#### AIM OF THE EXERCISE:
Copy the data exactly; pictures stay out of the copy.

#### INFORMATION SUPPLIED:
═══
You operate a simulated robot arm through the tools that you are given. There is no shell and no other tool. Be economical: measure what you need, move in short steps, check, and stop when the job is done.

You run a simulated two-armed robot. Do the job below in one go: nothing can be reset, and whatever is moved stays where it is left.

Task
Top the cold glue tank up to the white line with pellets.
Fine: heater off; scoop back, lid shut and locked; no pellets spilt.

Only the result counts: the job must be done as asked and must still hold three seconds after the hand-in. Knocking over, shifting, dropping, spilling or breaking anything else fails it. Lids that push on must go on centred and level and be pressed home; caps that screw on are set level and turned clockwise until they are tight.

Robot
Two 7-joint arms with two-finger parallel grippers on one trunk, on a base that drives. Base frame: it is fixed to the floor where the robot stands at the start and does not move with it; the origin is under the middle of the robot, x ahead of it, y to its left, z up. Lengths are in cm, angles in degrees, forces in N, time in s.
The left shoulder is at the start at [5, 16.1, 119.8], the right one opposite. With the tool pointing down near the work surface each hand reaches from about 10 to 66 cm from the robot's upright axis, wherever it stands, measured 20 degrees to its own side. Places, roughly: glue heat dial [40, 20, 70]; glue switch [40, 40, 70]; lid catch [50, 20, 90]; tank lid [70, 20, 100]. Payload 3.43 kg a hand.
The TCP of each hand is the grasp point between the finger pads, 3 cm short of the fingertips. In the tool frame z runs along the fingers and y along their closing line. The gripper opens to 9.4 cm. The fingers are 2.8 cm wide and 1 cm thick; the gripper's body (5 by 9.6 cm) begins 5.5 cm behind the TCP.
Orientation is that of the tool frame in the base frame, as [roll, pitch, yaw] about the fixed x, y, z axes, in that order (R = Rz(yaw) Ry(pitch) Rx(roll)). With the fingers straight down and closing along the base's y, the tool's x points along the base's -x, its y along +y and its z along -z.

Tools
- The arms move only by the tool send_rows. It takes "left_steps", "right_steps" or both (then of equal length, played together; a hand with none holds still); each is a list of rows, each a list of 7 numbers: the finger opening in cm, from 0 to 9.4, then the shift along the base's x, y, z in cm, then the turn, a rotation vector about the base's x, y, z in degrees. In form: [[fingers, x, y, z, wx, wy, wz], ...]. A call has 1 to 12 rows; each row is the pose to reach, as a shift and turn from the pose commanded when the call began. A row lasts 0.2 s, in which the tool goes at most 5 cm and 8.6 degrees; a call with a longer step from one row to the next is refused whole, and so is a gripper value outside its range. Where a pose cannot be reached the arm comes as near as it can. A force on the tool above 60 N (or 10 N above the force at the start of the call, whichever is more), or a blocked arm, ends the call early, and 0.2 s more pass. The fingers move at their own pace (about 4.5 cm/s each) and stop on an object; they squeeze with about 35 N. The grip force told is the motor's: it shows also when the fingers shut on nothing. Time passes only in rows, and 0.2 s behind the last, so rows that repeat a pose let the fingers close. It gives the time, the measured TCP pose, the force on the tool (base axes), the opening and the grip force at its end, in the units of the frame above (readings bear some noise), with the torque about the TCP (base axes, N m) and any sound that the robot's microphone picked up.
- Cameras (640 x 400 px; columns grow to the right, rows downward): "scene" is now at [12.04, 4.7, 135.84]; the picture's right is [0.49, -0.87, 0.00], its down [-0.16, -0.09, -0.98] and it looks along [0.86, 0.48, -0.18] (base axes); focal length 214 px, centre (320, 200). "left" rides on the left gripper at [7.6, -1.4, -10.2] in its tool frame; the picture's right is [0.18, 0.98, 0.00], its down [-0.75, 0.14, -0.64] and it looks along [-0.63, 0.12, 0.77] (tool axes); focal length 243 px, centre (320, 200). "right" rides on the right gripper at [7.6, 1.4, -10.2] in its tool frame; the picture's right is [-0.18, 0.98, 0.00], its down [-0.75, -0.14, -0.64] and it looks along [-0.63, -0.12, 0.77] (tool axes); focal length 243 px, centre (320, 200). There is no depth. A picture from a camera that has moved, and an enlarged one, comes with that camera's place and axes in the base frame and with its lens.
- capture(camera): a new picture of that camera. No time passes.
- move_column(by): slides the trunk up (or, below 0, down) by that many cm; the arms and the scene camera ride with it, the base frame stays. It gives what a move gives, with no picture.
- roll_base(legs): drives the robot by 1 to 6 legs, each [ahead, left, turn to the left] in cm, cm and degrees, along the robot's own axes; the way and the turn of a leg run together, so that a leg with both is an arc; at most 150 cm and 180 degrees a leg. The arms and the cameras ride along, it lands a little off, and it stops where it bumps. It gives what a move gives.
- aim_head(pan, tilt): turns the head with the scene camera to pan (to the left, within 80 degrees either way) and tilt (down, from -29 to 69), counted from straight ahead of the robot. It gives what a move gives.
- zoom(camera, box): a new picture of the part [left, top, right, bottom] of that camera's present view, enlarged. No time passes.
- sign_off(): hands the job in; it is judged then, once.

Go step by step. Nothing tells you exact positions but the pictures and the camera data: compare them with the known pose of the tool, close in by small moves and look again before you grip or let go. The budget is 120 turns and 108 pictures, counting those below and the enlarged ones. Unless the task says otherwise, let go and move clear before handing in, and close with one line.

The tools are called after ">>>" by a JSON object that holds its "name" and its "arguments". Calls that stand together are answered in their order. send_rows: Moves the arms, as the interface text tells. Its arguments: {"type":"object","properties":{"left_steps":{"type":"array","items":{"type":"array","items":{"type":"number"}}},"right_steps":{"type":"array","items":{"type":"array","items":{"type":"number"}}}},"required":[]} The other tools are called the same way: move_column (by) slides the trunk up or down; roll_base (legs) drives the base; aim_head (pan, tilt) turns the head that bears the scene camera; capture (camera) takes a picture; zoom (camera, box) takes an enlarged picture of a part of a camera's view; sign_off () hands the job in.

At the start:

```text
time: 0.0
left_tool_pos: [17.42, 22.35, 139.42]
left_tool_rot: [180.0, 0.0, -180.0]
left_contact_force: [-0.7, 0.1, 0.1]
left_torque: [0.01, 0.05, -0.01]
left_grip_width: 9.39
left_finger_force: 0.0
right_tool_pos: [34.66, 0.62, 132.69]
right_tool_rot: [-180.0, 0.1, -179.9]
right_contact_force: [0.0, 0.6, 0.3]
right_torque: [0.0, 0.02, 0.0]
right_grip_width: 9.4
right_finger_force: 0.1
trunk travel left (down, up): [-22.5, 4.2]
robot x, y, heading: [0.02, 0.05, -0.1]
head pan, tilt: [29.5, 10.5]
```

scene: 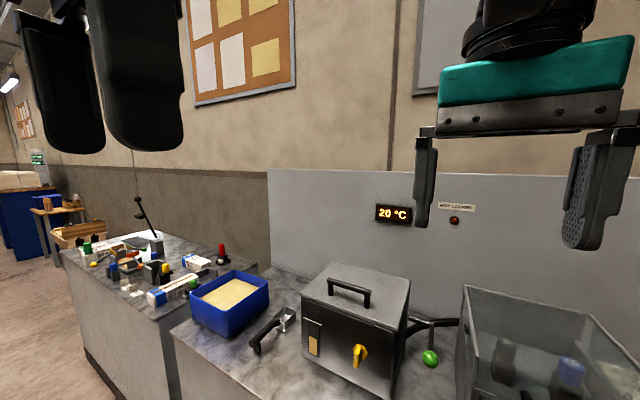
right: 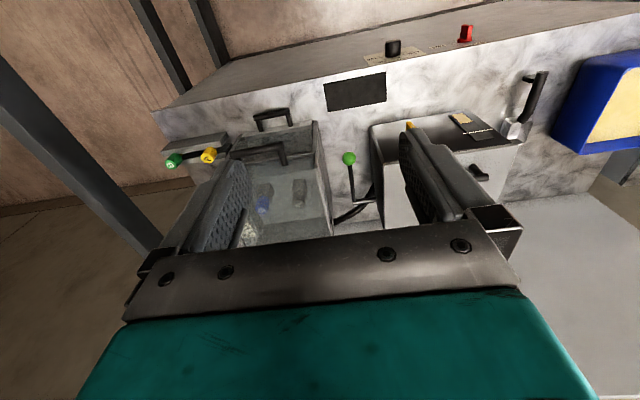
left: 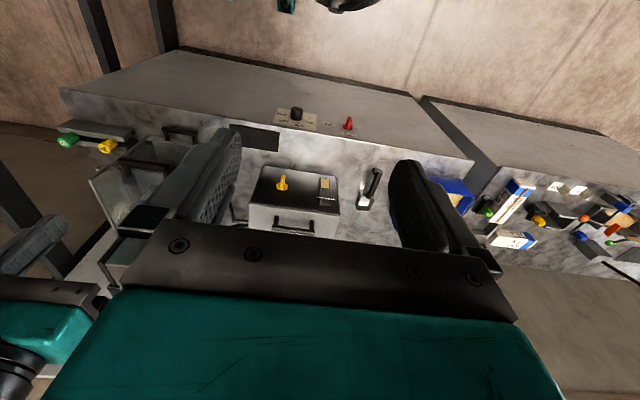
═══
#### ANSWER TO THE PROBLEM:
You operate a simulated robot arm through the tools that you are given. There is no shell and no other tool. Be economical: measure what you need, move in short steps, check, and stop when the job is done.

You run a simulated two-armed robot. Do the job below in one go: nothing can be reset, and whatever is moved stays where it is left.

Task
Top the cold glue tank up to the white line with pellets.
Fine: heater off; scoop back, lid shut and locked; no pellets spilt.

Only the result counts: the job must be done as asked and must still hold three seconds after the hand-in. Knocking over, shifting, dropping, spilling or breaking anything else fails it. Lids that push on must go on centred and level and be pressed home; caps that screw on are set level and turned clockwise until they are tight.

Robot
Two 7-joint arms with two-finger parallel grippers on one trunk, on a base that drives. Base frame: it is fixed to the floor where the robot stands at the start and does not move with it; the origin is under the middle of the robot, x ahead of it, y to its left, z up. Lengths are in cm, angles in degrees, forces in N, time in s.
The left shoulder is at the start at [5, 16.1, 119.8], the right one opposite. With the tool pointing down near the work surface each hand reaches from about 10 to 66 cm from the robot's upright axis, wherever it stands, measured 20 degrees to its own side. Places, roughly: glue heat dial [40, 20, 70]; glue switch [40, 40, 70]; lid catch [50, 20, 90]; tank lid [70, 20, 100]. Payload 3.43 kg a hand.
The TCP of each hand is the grasp point between the finger pads, 3 cm short of the fingertips. In the tool frame z runs along the fingers and y along their closing line. The gripper opens to 9.4 cm. The fingers are 2.8 cm wide and 1 cm thick; the gripper's body (5 by 9.6 cm) begins 5.5 cm behind the TCP.
Orientation is that of the tool frame in the base frame, as [roll, pitch, yaw] about the fixed x, y, z axes, in that order (R = Rz(yaw) Ry(pitch) Rx(roll)). With the fingers straight down and closing along the base's y, the tool's x points along the base's -x, its y along +y and its z along -z.

Tools
- The arms move only by the tool send_rows. It takes "left_steps", "right_steps" or both (then of equal length, played together; a hand with none holds still); each is a list of rows, each a list of 7 numbers: the finger opening in cm, from 0 to 9.4, then the shift along the base's x, y, z in cm, then the turn, a rotation vector about the base's x, y, z in degrees. In form: [[fingers, x, y, z, wx, wy, wz], ...]. A call has 1 to 12 rows; each row is the pose to reach, as a shift and turn from the pose commanded when the call began. A row lasts 0.2 s, in which the tool goes at most 5 cm and 8.6 degrees; a call with a longer step from one row to the next is refused whole, and so is a gripper value outside its range. Where a pose cannot be reached the arm comes as near as it can. A force on the tool above 60 N (or 10 N above the force at the start of the call, whichever is more), or a blocked arm, ends the call early, and 0.2 s more pass. The fingers move at their own pace (about 4.5 cm/s each) and stop on an object; they squeeze with about 35 N. The grip force told is the motor's: it shows also when the fingers shut on nothing. Time passes only in rows, and 0.2 s behind the last, so rows that repeat a pose let the fingers close. It gives the time, the measured TCP pose, the force on the tool (base axes), the opening and the grip force at its end, in the units of the frame above (readings bear some noise), with the torque about the TCP (base axes, N m) and any sound that the robot's microphone picked up.
- Cameras (640 x 400 px; columns grow to the right, rows downward): "scene" is now at [12.04, 4.7, 135.84]; the picture's right is [0.49, -0.87, 0.00], its down [-0.16, -0.09, -0.98] and it looks along [0.86, 0.48, -0.18] (base axes); focal length 214 px, centre (320, 200). "left" rides on the left gripper at [7.6, -1.4, -10.2] in its tool frame; the picture's right is [0.18, 0.98, 0.00], its down [-0.75, 0.14, -0.64] and it looks along [-0.63, 0.12, 0.77] (tool axes); focal length 243 px, centre (320, 200). "right" rides on the right gripper at [7.6, 1.4, -10.2] in its tool frame; the picture's right is [-0.18, 0.98, 0.00], its down [-0.75, -0.14, -0.64] and it looks along [-0.63, -0.12, 0.77] (tool axes); focal length 243 px, centre (320, 200). There is no depth. A picture from a camera that has moved, and an enlarged one, comes with that camera's place and axes in the base frame and with its lens.
- capture(camera): a new picture of that camera. No time passes.
- move_column(by): slides the trunk up (or, below 0, down) by that many cm; the arms and the scene camera ride with it, the base frame stays. It gives what a move gives, with no picture.
- roll_base(legs): drives the robot by 1 to 6 legs, each [ahead, left, turn to the left] in cm, cm and degrees, along the robot's own axes; the way and the turn of a leg run together, so that a leg with both is an arc; at most 150 cm and 180 degrees a leg. The arms and the cameras ride along, it lands a little off, and it stops where it bumps. It gives what a move gives.
- aim_head(pan, tilt): turns the head with the scene camera to pan (to the left, within 80 degrees either way) and tilt (down, from -29 to 69), counted from straight ahead of the robot. It gives what a move gives.
- zoom(camera, box): a new picture of the part [left, top, right, bottom] of that camera's present view, enlarged. No time passes.
- sign_off(): hands the job in; it is judged then, once.

Go step by step. Nothing tells you exact positions but the pictures and the camera data: compare them with the known pose of the tool, close in by small moves and look again before you grip or let go. The budget is 120 turns and 108 pictures, counting those below and the enlarged ones. Unless the task says otherwise, let go and move clear before handing in, and close with one line.

The tools are called after ">>>" by a JSON object that holds its "name" and its "arguments". Calls that stand together are answered in their order. send_rows: Moves the arms, as the interface text tells. Its arguments: {"type":"object","properties":{"left_steps":{"type":"array","items":{"type":"array","items":{"type":"number"}}},"right_steps":{"type":"array","items":{"type":"array","items":{"type":"number"}}}},"required":[]} The other tools are called the same way: move_column (by) slides the trunk up or down; roll_base (legs) drives the base; aim_head (pan, tilt) turns the head that bears the scene camera; capture (camera) takes a picture; zoom (camera, box) takes an enlarged picture of a part of a camera's view; sign_off () hands the job in.

At the start:

```text
time: 0.0
left_tool_pos: [17.42, 22.35, 139.42]
left_tool_rot: [180.0, 0.0, -180.0]
left_contact_force: [-0.7, 0.1, 0.1]
left_torque: [0.01, 0.05, -0.01]
left_grip_width: 9.39
left_finger_force: 0.0
right_tool_pos: [34.66, 0.62, 132.69]
right_tool_rot: [-180.0, 0.1, -179.9]
right_contact_force: [0.0, 0.6, 0.3]
right_torque: [0.0, 0.02, 0.0]
right_grip_width: 9.4
right_finger_force: 0.1
trunk travel left (down, up): [-22.5, 4.2]
robot x, y, heading: [0.02, 0.05, -0.1]
head pan, tilt: [29.5, 10.5]
```

scene: 
right: 
left: 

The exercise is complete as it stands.